His first stop was at Antora Energy, a startup that uses thermal batteries to store renewable energy in carbon blocks that are then heated to 2,700 degrees Fahrenheit. The energy is discharged as zero-emission heat and/or power.
Antora is just one of more than 110 clean energy technologies that Gates’ Breakthrough Energy has invested in, about a dozen of which set up booths at the conference. The organization, founded by Gates in 2015, is working to accelerate innovation in sustainable energy and other technologies to reduce greenhouse gas emissions and reach a goal of net-zero emissions by 2050.
“Great ideas are just the beginning,” Gates explains on Breakthrough’s website. “We need a plan — and the willingness to do the hard work — so we can get on track over the next decade.”
“The key playbook of Breakthrough Energy has been to drive innovation and to drive policies for innovation,” Gates said from EEI’s main stage. “When we got this thing started in 2015, I didn’t know if we would find the innovative ideas. We raised several billion dollars, and amazingly, mostly here in the United States, we found phenomenal entrepreneurs and scientists together applying [for investment]. And so in any area of emissions, we now see the path to get there with execution, particularly on the green grid, which will be two and a half times the size of what we have today because of massive electrification.
“Massive electrification is daunting, but you can see that there is a path, a path that doesn’t involve saying to people, ‘OK, you now have to pay a lot more money for all your goods, including electricity,’” he said.
Asked by Ameren’s executive chairman, Warner Baxter, why he has such a rosy view that the 2050 net-zero goal will be reached, Gates pointed simply to civilization.
“The modern economy is about energy intensification. Crude oil and natural gas are magical things. The energy density there has allowed us to transform life in this very dramatic way,” Gates said. “The idea that now we have this goal, that by 2050 will basically replace all those cement plants, steel plants, coal plants — there’s no equivalent thing, even if you take the work that was done during World War II.”
He said the multidecade effort will have to be coordinated to make it work. That includes the “incredibly complex” task of designing a new electric grid.
“Many people, when they look at the climate problem, they’re like, ‘OK, what can we do to make a little bit of progress?’ But as you look at it, you’d say, “Oh, no, I need to get all the way to zero,’” he said. “You have to do the very hard things, and you have to do it not just in the rich countries but also in middle-income countries that now account for the bulk of the [world’s] nations. We have a lot of work to do to get to that in a very short period of time.
“We’re no longer able to say, ‘OK, in the near term, it’s business as usual,’ and then that payment comes later.

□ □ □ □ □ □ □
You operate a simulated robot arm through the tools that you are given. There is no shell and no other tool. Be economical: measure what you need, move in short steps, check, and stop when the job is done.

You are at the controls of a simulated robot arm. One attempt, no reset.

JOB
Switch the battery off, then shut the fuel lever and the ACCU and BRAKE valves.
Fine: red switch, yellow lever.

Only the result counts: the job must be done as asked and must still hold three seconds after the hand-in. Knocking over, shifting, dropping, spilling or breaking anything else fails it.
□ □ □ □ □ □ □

We are now in the time period where the rate of renewable build and the rate of transmission permitting is completely inadequate to this goal. And yet, people have worked with us to lead on this.”
While obviously a fan of renewable energy, Gates said individual states’ incentives for generation and transmission projects will make it difficult to ensure reliability as more renewables are integrated onto the grid.
“If a huge part [of generation] is renewable energy — offshore wind, onshore wind, solar — then you’ll have parts of the United States where they will not be able to generate enough energy,” he said. “And so the idea that this has been done overwhelmingly at the state level — here’s a load; here’s [a] generator that’s fairly near that load — that paradigm does not work to get to zero emissions.”
Musk: Demand to Triple by 2045
Musk focuses much of his energy on electric vehicles, batteries and solar panels. That is, when he’s not exploring space, boring tunnels underground or attempting to manage his social media company.
He rose to fame and riches with Tesla, which dominates the EV market. Its massive Austin Gigafactory —driving past the 2,500-acre facility at the nearby state highway’s speed limit takes about 45 seconds — produces 5,000 Model Ys a week. Globally, more than 440,000 EVs rolled off Tesla production lines during the first quarter of this year.
Just before Musk’s appearance at EEI, Tesla announced it was partnering with Ford and General Motors and sharing charging infrastructure. Electrify America, the country’s largest fast-charging network for other EVs, has said it will incorporate Tesla’s charging standard into its stations as part of its commitment to “broaden charging solutions.”
“I think opening up the chargers is morally right, and it was something that will help power sustainability,” Musk told his audience. “We’re really trying to do everything here. We will support all electric vehicles on equal footing. We’re not advocating for special treatment of Tesla. We’re trying to clear a path for sustainability.”
However, Musk said, if the U.S. is to achieve a sustainable future, his back-of-the-envelope projections indicate electricity demand will triple by 2045.
“Everything is going to be electric,” he told his EEI audience. “I don’t know what your plans are for future electricity demand, but it’s going to be much higher than you think. You should start to plan now. We’re trying to work to a sustainable energy future, and it’s going to take many technology solutions to get there.
“I think this is good news for everyone who produces electricity, but it entails a tremendous amount of work ahead,” Musk added.
The key is the three pillars of a sustainable energy future, he said. They are sustainable power generation like solar, wind, hydro and nuclear; stationary batteries; and electric transportation.
“Once we have those three pillars in place, we’ll have a sustainable future for as long as the sun shines and the wind blows,” Musk said. “It will very much be a joint effort. The utilities have the wires; they’re the distributors of electricity. It’s hard work to actually put that generation in place and transport it to where it gets used, but we have to take advantage of the valleys of power production.”
Of course, he pushed Tesla Energy’s Powerwall as part of the equation. The sleek rechargeable lithium-ion residential battery stores solar energy for self-consumption, time-of-use load shifting and backup power. Aggregated together, they can be even more beneficial to the grid, Musk said.
“You’re operating collectively and helping to stabilize and preserve everything. The Powerwall battery pack is a helpful part of solving the energy problem because there’s a lot of neighborhoods where it’s hard to get incremental power to that neighborhood because you need more substations and you need more wires. Local storage helps alleviate some very boring situations where it’s just so frustratingly difficult to get more power to that neighborhood. It’s really a big deal and really helpful because obviously, it’s battery at scale, and it pumps electricity. We can do electricity better.”